▶ [Stated problem]
Continue the source text from where it stops.

▶ [Source text]
Ascertainment of capital.
24.—(1.) Subject to section twenty-five of this Act, the capital employed in any accounting period shall, for the purposes of this Act, be ascertained by adding the following amounts, namely:—
(a) the capital paid up in money or by other valuable consideration, averaged over the accounting period;
(b) accumulated profits, averaged over the accounting period, including amounts standing to the credit of the Profit and Loss Account at the commencement of the accounting period but not including any profit of the accounting period;
(c) any reserve, averaged over the accounting period, which has been created out of premiums received on the issue of shares;
(d) the amount by which the value prescribed by sub-section (2.), (3.) or (4.) of this section as the value of any asset to which that sub-section applies exceeds the value of that asset as appearing in the accounts of the company at the commencement of the accounting period or, if no such value appears in the accounts of the company at the commencement of the accounting period, the amount prescribed by that sub-section; and
(e) in the case of a life assurance company, the excess (if any) of reserves for liabilities over the amount ascertained as the “calculated liabilities” for the purposes of section one hundred and fourteen of the Income Tax Assessment Act,
and deducting therefrom—
(i) the amount by which the value of any asset to which sub-section (2.), (3.) or (4.) of this section applies as appearing in the accounts of the company at the commencement of the accounting period exceeds the value of that asset prescribed by that sub-section;
(ii) any capital, averaged over the accounting period, the income (if any) from which is not or would not be taken into account in assessing the income of the accounting period under the Income Tax Assessment Act; and
(iii) any capital, averaged over the accounting period, invested in shareholdings in any other company.
(2.) For the purposes of the last preceding sub-section, the value of any of the following assets shall be—
(a) where the asset is trading stock—the value at which that trading stock is taken into account at the commencement of the accounting period for the purpose of ascertaining the taxable income by reference to which the taxable profit is ascertained;
(b) where the asset is one in respect of which depreciation has been allowed or is allowable under the Income Tax Assessment Act—the depreciated value of such asset (as determined for income tax purposes) as at the commencement of the accounting period;
(c) where the asset is land, premises or machinery in respect of which the company has paid any premium and of which it is, in the accounting period, the lessee—the amount remaining after deducting from the premium so paid the total of the amounts of deductions allowed to the company in respect of the premium in assessments for income tax purposes under the Income Tax Assessment Act and any previous law of the Commonwealth for the financial years prior to the year of tax;
(d) where the asset is one in respect of which depreciation is not allowable under the Income Tax Assessment Act (not being land, premises or machinery in respect of which the company has paid a premium and of which it is, in the accounting period, the lessee) and which was purchased by the company—the cost of such asset; and
(e) where the asset is—
(i) goodwill;
(ii) a right in or under any copyright, letters patent, design, trade mark, trade name or secret process; or
(iii) any other prescribed asset to which the foregoing provisions of this sub-section do not apply,
which has not been purchased by the company—nil.

▶ [Data segment]

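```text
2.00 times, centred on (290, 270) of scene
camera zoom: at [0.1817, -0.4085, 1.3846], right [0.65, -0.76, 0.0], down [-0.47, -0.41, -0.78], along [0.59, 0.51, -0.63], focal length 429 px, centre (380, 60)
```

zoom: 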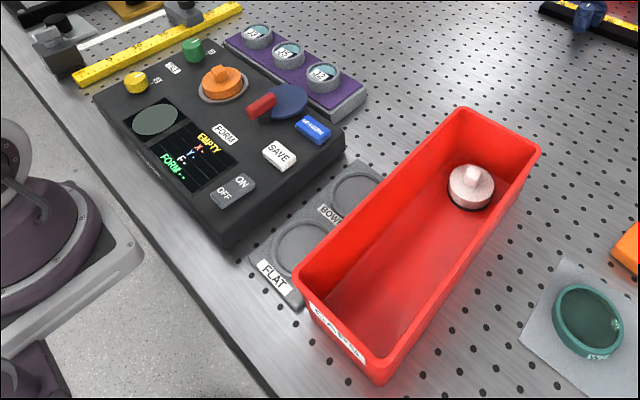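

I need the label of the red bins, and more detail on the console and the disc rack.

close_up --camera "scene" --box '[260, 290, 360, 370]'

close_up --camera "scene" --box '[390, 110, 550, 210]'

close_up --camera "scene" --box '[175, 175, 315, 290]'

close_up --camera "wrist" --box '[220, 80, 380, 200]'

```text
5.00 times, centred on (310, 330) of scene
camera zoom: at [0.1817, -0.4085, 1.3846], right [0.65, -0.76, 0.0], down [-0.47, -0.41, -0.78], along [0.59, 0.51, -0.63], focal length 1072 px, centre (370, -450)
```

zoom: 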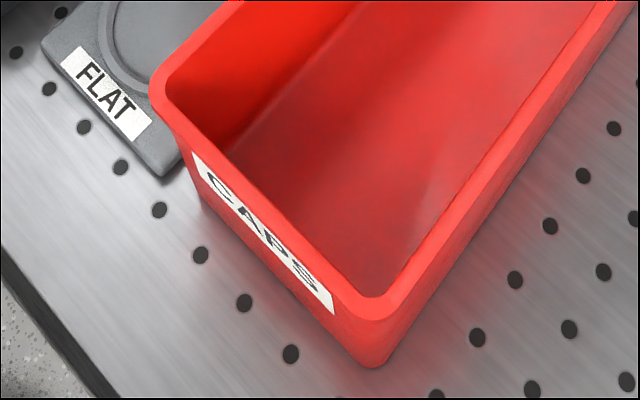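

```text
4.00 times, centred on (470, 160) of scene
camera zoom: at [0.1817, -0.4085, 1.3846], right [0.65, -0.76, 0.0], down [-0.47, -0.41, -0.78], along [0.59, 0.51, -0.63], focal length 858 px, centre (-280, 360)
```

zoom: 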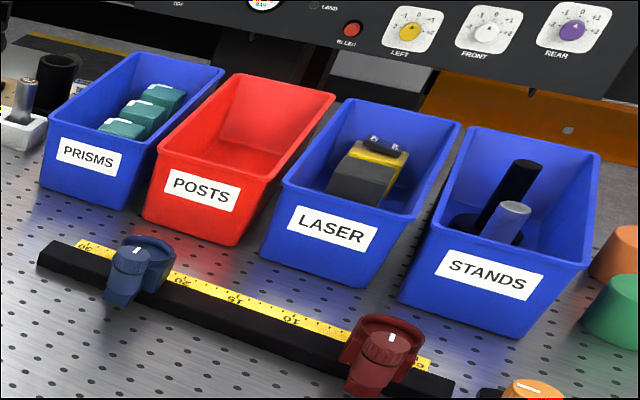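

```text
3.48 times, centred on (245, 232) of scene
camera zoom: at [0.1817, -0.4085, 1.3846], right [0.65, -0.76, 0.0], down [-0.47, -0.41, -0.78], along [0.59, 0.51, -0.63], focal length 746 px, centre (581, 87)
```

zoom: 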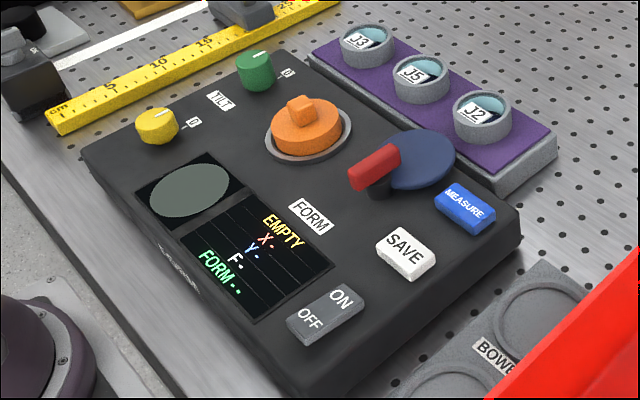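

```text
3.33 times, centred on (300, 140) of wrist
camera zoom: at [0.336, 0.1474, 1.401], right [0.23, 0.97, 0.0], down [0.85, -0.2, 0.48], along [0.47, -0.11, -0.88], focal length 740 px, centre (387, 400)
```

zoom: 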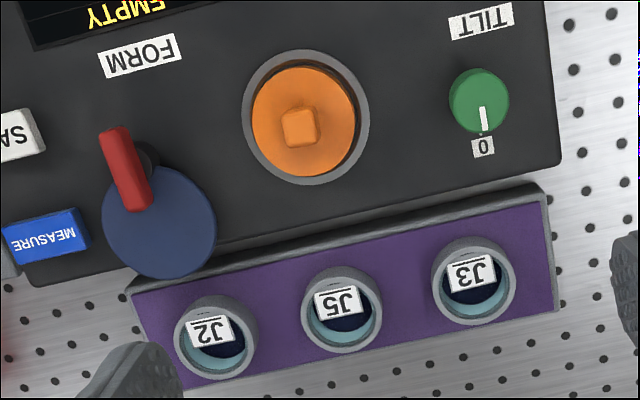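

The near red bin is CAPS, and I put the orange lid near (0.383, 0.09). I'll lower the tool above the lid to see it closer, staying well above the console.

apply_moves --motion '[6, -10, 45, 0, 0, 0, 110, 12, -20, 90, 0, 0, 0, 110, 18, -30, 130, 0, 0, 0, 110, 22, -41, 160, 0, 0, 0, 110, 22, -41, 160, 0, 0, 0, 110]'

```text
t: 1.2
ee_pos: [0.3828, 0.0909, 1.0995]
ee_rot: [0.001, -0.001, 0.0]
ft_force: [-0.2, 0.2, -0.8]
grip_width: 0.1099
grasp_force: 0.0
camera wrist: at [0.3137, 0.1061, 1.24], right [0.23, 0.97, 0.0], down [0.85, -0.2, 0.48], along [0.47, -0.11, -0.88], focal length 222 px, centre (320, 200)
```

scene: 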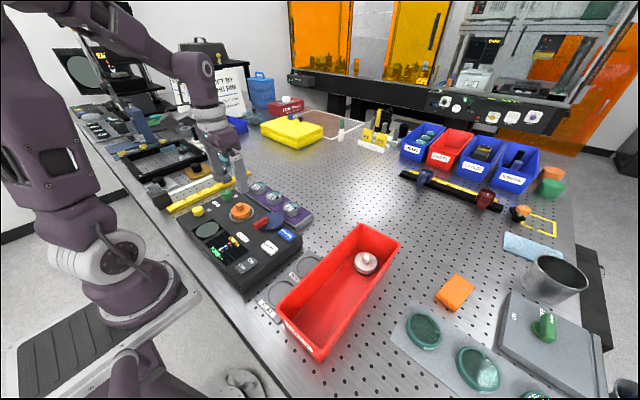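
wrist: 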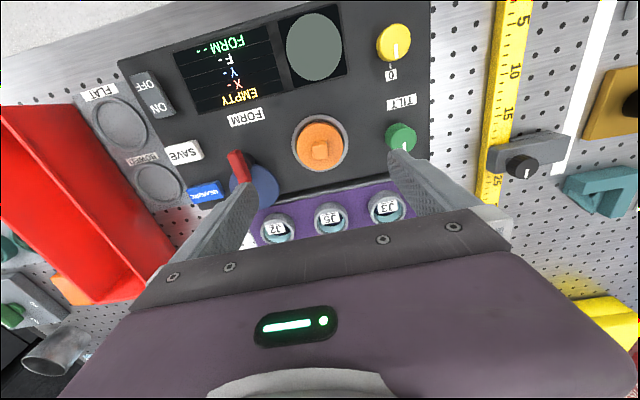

▶ [Exercise output]
(3.) Where since the first day of July, One thousand nine hundred and thirty-eight, assets have been transferred to a company in which the shares are wholly or mainly held by or on behalf of the previous owner of the assets, the value of those assets shall, for the purposes of sub-section (1.) of this section, be—
(a) in respect of those assets on which depreciation has been allowed or is allowable to the company under the Income Tax Assessment Act—the depreciated value of the assets (as determined for income tax purposes) as at the commencement of the accounting period; or
(b) in respect of all other assets—the value at which the assets would have been taken into account in determining the capital employed by the previous owner if the assets had not been transferred and the previous owner had been a company liable to be assessed under this Act.
(4.) Where assets of a company are transferred to another company and the shares in each company are held by or on behalf of substantially the same shareholders, the value of the assets transferred shall, for the purposes of sub-section (1.) of this section, be the value at which those assets would have been taken into account in determining the capital of the previous owner if the assets had not been transferred.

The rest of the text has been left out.